::: SOURCE EXCERPT

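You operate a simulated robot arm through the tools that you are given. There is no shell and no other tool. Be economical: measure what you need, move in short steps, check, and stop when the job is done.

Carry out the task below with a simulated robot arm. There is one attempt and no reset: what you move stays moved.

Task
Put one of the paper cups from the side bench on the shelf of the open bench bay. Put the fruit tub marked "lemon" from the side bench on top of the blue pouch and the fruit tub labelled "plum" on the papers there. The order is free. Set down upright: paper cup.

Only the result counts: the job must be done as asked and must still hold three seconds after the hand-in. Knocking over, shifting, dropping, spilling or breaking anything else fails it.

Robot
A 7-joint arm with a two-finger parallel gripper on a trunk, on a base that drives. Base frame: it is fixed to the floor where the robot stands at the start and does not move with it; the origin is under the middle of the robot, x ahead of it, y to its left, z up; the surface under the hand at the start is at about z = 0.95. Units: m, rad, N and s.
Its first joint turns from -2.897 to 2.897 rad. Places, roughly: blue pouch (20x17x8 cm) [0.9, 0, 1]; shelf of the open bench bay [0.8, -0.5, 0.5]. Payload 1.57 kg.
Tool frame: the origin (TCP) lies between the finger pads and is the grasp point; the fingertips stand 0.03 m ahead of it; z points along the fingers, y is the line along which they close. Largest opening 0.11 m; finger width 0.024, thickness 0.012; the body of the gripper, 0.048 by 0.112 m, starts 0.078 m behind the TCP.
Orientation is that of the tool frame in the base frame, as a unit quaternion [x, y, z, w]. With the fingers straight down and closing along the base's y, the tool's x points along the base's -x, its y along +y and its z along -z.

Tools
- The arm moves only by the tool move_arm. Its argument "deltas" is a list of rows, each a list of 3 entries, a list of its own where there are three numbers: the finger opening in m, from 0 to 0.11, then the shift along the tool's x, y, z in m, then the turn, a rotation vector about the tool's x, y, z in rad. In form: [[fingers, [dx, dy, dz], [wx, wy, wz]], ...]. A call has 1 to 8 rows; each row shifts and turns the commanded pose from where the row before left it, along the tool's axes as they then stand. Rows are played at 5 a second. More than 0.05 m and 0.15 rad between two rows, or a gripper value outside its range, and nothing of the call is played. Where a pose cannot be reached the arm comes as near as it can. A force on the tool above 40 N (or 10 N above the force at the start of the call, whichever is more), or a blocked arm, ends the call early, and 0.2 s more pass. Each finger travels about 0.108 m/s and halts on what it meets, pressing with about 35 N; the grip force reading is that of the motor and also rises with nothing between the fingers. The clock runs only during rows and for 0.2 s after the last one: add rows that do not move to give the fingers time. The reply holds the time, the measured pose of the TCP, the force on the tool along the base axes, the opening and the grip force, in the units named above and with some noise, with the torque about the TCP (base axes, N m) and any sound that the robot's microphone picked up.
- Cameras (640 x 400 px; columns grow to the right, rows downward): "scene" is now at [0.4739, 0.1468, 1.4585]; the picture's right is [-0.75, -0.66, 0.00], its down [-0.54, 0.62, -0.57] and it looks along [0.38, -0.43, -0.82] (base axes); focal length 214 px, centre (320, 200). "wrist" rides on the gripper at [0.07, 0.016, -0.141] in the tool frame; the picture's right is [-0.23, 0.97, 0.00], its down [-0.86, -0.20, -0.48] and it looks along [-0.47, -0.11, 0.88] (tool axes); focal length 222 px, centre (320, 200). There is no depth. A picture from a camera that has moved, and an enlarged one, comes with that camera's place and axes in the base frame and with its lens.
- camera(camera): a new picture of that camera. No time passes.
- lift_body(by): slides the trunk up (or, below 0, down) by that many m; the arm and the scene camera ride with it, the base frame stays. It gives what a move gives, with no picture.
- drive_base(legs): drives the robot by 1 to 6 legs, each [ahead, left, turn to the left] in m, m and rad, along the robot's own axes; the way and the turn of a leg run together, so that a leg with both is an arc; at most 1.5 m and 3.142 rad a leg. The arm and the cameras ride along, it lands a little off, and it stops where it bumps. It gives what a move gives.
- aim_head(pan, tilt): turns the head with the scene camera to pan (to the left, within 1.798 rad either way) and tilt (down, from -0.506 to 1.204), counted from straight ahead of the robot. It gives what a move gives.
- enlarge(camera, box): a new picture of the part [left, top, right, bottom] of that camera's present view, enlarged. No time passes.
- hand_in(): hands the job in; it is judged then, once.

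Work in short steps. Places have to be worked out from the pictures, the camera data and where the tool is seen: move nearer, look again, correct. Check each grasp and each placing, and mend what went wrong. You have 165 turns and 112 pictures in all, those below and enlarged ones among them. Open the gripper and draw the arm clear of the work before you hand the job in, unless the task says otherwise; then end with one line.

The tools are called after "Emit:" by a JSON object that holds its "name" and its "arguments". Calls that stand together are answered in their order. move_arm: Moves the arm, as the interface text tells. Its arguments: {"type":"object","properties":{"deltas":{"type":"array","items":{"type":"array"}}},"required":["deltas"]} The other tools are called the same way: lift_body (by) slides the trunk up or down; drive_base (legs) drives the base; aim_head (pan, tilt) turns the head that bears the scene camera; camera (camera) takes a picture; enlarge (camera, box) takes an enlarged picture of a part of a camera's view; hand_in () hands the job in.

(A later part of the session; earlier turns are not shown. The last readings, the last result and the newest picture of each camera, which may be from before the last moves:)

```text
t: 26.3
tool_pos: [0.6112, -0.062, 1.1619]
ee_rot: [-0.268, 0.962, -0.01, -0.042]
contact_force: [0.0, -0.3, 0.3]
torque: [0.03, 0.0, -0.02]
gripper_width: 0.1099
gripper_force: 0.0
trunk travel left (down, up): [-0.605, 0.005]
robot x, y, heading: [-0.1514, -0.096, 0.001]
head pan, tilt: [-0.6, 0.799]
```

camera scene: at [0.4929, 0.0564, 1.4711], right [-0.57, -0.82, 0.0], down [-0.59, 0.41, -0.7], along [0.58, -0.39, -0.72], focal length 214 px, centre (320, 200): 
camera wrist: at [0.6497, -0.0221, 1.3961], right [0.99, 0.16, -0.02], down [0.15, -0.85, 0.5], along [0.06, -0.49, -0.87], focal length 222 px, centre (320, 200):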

::::::

= EXERCISE REQUIREMENTS =
(A) Write out the document text from "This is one" to "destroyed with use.", both included.
(B) Please continue the document text.

::: DOCUMENT TEXT

This is one of those topics that I really feel no game did justice to that I played(I never played SWG and Keen suggestions look good).

First I hope that weapons and armor get damaged and destroyed with use.

Big question is how to make it really engaging, it is really fun in RL to work with wood or metal but how to pass that into the game? I am really not sure. I know I would love to be able to construct my own forge. What about the process of actually making steel, it would be neat to first have to construct structures needed for this. Each side can utilize different process some even being more advanced then others for example Blast furnace, Catalanian forge and others. With all of these you need multiple people helping a single master smith, so perhaps first one would apprentice with someone working on their forge raising the skill by loading coal etc helping out? Apprentice system for crafter could be really interesting I think.

::::::

= EXERCISE RESPONSES =
(A)
This is one of those topics that I really feel no game did justice to that I played(I never played SWG and Keen suggestions look good).

First I hope that weapons and armor get damaged and destroyed with use.

(B)
The most awesome thing if physics and chemistry were changed somewhat but there was ability to progress. So on release you would have early dark ages stuff. Then with time you can release expansion where it will be possible to construct more advanced forges, tools and make more advanced weapon/armor/magic devices. If there was a background "science" to it that was hidden from players at the start but could be discovered later.. :o

I also think that Auction house is definitely not needed. Buying stuff from crafters face to face is much more fun. Even ore I think should be sold player to player, some guys will become wholesellers etc. this builds relationships and community

Not primary crafter should be able to be useful, so even if I do not apprentice maybe I can go help someone work the forge. Or make my own basic wood furniture(which would lead to me being able to fix doors to an ok level). Basically people should be able to pickup a lot of simple skills that are still always useful.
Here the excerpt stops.